PROBLEM:
Set down the whole listing verbatim.

RECORDED DATA:
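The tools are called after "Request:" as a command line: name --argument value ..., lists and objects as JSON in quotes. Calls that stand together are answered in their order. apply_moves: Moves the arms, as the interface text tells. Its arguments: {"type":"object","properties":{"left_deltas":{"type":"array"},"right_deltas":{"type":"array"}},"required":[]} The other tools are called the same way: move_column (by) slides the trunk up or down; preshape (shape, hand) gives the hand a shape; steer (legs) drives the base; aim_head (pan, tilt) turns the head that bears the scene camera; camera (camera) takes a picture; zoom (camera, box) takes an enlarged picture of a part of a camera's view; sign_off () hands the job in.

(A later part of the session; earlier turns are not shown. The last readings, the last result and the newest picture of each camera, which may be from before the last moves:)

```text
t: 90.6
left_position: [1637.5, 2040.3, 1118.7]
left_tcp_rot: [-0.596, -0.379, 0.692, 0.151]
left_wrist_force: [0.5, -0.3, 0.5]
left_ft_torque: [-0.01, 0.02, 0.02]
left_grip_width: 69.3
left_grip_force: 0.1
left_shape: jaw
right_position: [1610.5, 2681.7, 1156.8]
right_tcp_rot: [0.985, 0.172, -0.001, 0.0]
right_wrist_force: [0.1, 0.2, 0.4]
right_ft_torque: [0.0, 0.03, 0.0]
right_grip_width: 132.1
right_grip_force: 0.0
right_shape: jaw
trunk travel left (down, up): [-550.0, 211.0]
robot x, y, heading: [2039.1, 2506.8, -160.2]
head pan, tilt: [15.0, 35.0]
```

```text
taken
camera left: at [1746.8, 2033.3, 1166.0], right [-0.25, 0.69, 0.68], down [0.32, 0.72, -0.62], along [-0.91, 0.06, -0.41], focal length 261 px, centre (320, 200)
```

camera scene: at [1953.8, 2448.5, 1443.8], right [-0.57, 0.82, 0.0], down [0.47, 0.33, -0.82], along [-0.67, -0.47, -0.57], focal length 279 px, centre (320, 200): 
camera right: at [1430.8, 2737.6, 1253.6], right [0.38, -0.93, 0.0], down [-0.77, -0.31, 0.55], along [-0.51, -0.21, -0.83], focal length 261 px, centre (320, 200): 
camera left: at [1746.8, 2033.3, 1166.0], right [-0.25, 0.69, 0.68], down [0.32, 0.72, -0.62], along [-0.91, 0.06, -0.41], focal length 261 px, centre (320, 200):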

THE REPLY:
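The tools are called after "Request:" as a command line: name --argument value ..., lists and objects as JSON in quotes. Calls that stand together are answered in their order. apply_moves: Moves the arms, as the interface text tells. Its arguments: {"type":"object","properties":{"left_deltas":{"type":"array"},"right_deltas":{"type":"array"}},"required":[]} The other tools are called the same way: move_column (by) slides the trunk up or down; preshape (shape, hand) gives the hand a shape; steer (legs) drives the base; aim_head (pan, tilt) turns the head that bears the scene camera; camera (camera) takes a picture; zoom (camera, box) takes an enlarged picture of a part of a camera's view; sign_off () hands the job in.

(A later part of the session; earlier turns are not shown. The last readings, the last result and the newest picture of each camera, which may be from before the last moves:)

```text
t: 90.6
left_position: [1637.5, 2040.3, 1118.7]
left_tcp_rot: [-0.596, -0.379, 0.692, 0.151]
left_wrist_force: [0.5, -0.3, 0.5]
left_ft_torque: [-0.01, 0.02, 0.02]
left_grip_width: 69.3
left_grip_force: 0.1
left_shape: jaw
right_position: [1610.5, 2681.7, 1156.8]
right_tcp_rot: [0.985, 0.172, -0.001, 0.0]
right_wrist_force: [0.1, 0.2, 0.4]
right_ft_torque: [0.0, 0.03, 0.0]
right_grip_width: 132.1
right_grip_force: 0.0
right_shape: jaw
trunk travel left (down, up): [-550.0, 211.0]
robot x, y, heading: [2039.1, 2506.8, -160.2]
head pan, tilt: [15.0, 35.0]
```

```text
taken
camera left: at [1746.8, 2033.3, 1166.0], right [-0.25, 0.69, 0.68], down [0.32, 0.72, -0.62], along [-0.91, 0.06, -0.41], focal length 261 px, centre (320, 200)
```

camera scene: at [1953.8, 2448.5, 1443.8], right [-0.57, 0.82, 0.0], down [0.47, 0.33, -0.82], along [-0.67, -0.47, -0.57], focal length 279 px, centre (320, 200): 
camera right: at [1430.8, 2737.6, 1253.6], right [0.38, -0.93, 0.0], down [-0.77, -0.31, 0.55], along [-0.51, -0.21, -0.83], focal length 261 px, centre (320, 200): 
camera left: at [1746.8, 2033.3, 1166.0], right [-0.25, 0.69, 0.68], down [0.32, 0.72, -0.62], along [-0.91, 0.06, -0.41], focal length 261 px, centre (320, 200):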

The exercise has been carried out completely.